ツイッターでは「糖質制限食は低脂肪食と比較して副作用の頻度が多い」とコメントしています。私はその表の最後にひとつ付け加えました。
糖質制限食 | 低脂肪食 | p値 | |
便秘 | 68% | 35% | 0.001 |
下痢 | 23% | 7% | 0.001 |
頭痛 | 60% | 40% | 0.03 |
口臭 | 38% | 8% | 0.001 |
筋痙攣 | 35% | 7% | 0.001 |
筋力低下 | 25% | 8% | 0.01 |
発疹 | 13% | 0% | 0.006 |
この研究から途中で 逃げ出してしまった割合 | 24% | 43% | 0.02 |
副作用の頻度を比較する前に、まず低脂肪食群の参加者がドロップアウトしている割合が高すぎます。半分近くは逃げ出しているのです。それほど無理な設定です。そしてもし、最後まで低脂肪食群の人がもっと残っていたら、もっと副作用の割合は増加していた可能性は十分あるでしょう。しかし、糖質制限群はこんな無理なカロリー制限でありながら、4分の3が最後まで続けられたのです。それだけでもすごいことではないでしょうか?
この研究の糖質制限で副作用の頻度が高いのは当然です。糖質制限+カロリー制限というやってはいけないことをやってしまっているからです。つまり、この研究の副作用は全て糖質制限によるものと決めつけるのはおかしいのです。糖質制限にカロリー制限を併用すると、非常に多くの問題が起きるのは糖質制限を知っている人であればみなさん知っていることです。頭痛や筋力低下などはまさにそうです。

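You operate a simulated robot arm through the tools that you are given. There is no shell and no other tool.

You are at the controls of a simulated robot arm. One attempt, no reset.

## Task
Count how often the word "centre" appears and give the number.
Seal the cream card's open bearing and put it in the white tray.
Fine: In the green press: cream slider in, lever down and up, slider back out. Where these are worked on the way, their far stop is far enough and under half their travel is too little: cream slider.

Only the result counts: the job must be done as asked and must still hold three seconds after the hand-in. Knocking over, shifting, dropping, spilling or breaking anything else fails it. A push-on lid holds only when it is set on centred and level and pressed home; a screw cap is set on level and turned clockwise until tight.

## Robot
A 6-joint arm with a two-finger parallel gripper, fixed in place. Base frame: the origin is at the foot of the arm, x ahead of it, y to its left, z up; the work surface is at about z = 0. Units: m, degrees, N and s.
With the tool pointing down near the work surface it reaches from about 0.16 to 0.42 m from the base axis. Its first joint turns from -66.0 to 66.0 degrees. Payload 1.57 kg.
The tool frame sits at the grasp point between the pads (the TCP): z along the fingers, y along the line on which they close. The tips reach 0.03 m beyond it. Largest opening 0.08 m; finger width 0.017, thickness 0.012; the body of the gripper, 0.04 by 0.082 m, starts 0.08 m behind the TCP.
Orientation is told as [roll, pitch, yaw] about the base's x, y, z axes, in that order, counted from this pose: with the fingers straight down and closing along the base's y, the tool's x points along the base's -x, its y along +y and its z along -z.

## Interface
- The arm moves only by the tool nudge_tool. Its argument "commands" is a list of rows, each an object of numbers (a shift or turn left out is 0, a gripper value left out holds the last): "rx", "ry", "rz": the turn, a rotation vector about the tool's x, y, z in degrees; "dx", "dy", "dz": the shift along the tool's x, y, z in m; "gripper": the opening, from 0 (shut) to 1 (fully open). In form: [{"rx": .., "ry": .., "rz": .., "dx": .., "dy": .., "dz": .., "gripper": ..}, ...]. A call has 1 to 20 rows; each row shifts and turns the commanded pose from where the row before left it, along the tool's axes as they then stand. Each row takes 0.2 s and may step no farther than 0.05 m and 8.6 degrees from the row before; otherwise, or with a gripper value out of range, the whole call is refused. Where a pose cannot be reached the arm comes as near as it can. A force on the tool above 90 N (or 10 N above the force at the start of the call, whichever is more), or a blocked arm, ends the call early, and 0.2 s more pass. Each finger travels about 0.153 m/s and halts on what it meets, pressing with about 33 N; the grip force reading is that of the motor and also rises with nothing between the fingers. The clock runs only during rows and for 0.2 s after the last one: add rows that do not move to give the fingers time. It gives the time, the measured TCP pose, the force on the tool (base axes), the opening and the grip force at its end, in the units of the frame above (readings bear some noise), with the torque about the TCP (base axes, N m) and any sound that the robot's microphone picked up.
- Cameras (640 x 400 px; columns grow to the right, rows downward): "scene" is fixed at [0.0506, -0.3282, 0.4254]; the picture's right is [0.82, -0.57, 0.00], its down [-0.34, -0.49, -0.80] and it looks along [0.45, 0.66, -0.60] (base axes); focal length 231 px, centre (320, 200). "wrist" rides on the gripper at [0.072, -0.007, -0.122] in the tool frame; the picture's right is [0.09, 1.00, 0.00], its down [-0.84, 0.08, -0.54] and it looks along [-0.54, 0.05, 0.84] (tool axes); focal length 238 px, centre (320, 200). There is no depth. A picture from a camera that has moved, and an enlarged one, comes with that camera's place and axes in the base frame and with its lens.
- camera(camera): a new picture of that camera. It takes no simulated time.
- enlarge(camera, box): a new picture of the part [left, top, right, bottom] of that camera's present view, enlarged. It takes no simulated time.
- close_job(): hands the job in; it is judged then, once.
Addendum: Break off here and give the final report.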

確かに便秘は糖質制限の最初にうちに経験する人がいます。しかし、そのうち改善します。また、他の副作用の多くは糖質制限+カロリー制限と、そして塩分制限によるものと思われます。(「糖質制限で倦怠感やエネルギー切れを感じる場合」参照)
無理な食事をさせて、副作用があるのは当たり前です。この研究の食事は江部先生が唱えるスーパー糖質制限食とは全く異なるものです。こんな食事は糖質制限でも何でもありません。
この研究をもって、糖質制限のリスクのエビデンスとするのはいかがなものでしょうか?糖質制限というものを知らない人がこのように間違いを犯してしまうのですね。非常に残念です。
そしてそういう間違いを喧伝する「専門家」が多数派であるという現実、ですね。
ねけさん、コメントありがとうございます。
特に有名な大学のブランドを使った「専門家」のいうことを鵜呑みにする人は多いですからね。